#### [The request]
Print the lines of the data, starting with the first, up to and including the line where "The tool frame" appears.

#### [Supplied data]
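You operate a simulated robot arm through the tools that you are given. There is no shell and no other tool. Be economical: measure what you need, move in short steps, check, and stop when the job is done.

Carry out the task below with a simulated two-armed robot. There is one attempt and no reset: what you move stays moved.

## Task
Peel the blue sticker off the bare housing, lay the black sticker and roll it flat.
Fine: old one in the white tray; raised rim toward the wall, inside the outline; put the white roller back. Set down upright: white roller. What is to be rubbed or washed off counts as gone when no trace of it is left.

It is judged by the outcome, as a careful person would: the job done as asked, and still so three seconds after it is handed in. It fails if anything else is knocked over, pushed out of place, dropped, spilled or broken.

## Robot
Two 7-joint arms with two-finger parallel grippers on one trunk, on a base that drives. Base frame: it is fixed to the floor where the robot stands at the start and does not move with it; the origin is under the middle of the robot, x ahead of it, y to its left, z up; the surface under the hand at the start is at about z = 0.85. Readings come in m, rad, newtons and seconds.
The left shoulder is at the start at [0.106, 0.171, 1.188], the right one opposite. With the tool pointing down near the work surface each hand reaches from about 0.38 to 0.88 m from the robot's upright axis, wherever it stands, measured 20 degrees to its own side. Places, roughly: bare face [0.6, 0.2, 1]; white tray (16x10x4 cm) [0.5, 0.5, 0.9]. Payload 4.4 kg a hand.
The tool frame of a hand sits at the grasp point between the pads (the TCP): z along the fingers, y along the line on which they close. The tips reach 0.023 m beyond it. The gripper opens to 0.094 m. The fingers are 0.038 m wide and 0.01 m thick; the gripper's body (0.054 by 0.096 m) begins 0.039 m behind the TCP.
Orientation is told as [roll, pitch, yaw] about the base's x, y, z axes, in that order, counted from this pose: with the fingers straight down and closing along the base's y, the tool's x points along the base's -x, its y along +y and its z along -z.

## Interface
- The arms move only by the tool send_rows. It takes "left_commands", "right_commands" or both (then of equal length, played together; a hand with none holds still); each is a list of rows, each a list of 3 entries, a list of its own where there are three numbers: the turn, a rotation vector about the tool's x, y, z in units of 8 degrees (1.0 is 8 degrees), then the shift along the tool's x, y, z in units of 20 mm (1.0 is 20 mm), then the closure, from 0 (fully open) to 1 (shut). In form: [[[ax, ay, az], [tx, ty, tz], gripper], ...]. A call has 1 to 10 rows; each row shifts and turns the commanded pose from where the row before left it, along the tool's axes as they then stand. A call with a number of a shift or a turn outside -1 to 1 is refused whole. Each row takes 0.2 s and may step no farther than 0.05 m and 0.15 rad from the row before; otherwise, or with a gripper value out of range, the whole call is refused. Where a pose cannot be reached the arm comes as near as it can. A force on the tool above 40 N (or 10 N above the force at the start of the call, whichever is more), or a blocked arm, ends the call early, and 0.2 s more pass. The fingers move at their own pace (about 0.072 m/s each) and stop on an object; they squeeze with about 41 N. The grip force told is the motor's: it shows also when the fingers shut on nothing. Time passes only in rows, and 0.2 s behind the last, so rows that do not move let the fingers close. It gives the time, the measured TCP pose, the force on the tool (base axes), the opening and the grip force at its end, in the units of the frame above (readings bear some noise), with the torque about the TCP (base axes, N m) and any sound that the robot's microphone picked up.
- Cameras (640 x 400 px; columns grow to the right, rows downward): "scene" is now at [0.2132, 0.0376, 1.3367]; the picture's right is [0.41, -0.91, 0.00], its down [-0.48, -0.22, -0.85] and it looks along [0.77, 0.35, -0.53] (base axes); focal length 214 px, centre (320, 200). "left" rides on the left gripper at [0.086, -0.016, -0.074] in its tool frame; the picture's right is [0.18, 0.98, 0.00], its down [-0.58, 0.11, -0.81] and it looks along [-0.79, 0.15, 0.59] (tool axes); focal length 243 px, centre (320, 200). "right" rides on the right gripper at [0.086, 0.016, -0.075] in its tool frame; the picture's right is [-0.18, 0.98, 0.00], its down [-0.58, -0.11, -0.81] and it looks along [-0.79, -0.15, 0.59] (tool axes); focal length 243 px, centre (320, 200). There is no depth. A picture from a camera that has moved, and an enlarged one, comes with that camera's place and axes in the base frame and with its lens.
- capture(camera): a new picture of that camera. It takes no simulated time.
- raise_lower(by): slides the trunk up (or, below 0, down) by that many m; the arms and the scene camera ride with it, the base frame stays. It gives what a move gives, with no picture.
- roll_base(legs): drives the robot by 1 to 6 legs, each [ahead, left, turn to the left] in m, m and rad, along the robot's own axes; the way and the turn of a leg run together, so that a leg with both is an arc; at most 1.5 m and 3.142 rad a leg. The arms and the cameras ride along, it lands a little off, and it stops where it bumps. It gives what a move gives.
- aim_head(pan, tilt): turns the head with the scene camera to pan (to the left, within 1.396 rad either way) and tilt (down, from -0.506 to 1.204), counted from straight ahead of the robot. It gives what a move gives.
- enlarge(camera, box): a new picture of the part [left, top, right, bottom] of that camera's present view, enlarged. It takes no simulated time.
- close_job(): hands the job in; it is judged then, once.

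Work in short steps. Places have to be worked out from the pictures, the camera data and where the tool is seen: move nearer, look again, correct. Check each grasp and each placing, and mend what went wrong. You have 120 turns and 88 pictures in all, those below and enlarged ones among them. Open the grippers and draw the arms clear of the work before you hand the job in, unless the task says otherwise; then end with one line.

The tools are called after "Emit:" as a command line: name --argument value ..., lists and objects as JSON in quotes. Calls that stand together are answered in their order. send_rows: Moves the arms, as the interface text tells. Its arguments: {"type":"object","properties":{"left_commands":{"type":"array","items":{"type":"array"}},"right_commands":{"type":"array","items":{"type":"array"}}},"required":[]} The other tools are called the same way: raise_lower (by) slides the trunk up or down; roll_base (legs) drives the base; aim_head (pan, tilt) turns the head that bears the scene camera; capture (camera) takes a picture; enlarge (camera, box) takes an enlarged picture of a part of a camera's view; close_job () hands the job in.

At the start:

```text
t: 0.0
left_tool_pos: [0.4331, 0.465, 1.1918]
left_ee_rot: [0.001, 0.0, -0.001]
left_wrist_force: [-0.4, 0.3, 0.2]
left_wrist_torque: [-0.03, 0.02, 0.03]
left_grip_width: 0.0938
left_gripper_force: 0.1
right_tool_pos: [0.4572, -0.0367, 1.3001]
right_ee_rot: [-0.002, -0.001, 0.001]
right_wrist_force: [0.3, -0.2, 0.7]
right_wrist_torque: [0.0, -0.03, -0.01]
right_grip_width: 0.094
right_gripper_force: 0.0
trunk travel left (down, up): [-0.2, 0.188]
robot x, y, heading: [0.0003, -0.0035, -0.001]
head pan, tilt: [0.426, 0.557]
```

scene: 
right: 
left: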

#### [Output below]
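You operate a simulated robot arm through the tools that you are given. There is no shell and no other tool. Be economical: measure what you need, move in short steps, check, and stop when the job is done.

Carry out the task below with a simulated two-armed robot. There is one attempt and no reset: what you move stays moved.

## Task
Peel the blue sticker off the bare housing, lay the black sticker and roll it flat.
Fine: old one in the white tray; raised rim toward the wall, inside the outline; put the white roller back. Set down upright: white roller. What is to be rubbed or washed off counts as gone when no trace of it is left.

It is judged by the outcome, as a careful person would: the job done as asked, and still so three seconds after it is handed in. It fails if anything else is knocked over, pushed out of place, dropped, spilled or broken.

## Robot
Two 7-joint arms with two-finger parallel grippers on one trunk, on a base that drives. Base frame: it is fixed to the floor where the robot stands at the start and does not move with it; the origin is under the middle of the robot, x ahead of it, y to its left, z up; the surface under the hand at the start is at about z = 0.85. Readings come in m, rad, newtons and seconds.
The left shoulder is at the start at [0.106, 0.171, 1.188], the right one opposite. With the tool pointing down near the work surface each hand reaches from about 0.38 to 0.88 m from the robot's upright axis, wherever it stands, measured 20 degrees to its own side. Places, roughly: bare face [0.6, 0.2, 1]; white tray (16x10x4 cm) [0.5, 0.5, 0.9]. Payload 4.4 kg a hand.
The tool frame of a hand sits at the grasp point between the pads (the TCP): z along the fingers, y along the line on which they close. The tips reach 0.023 m beyond it. The gripper opens to 0.094 m. The fingers are 0.038 m wide and 0.01 m thick; the gripper's body (0.054 by 0.096 m) begins 0.039 m behind the TCP.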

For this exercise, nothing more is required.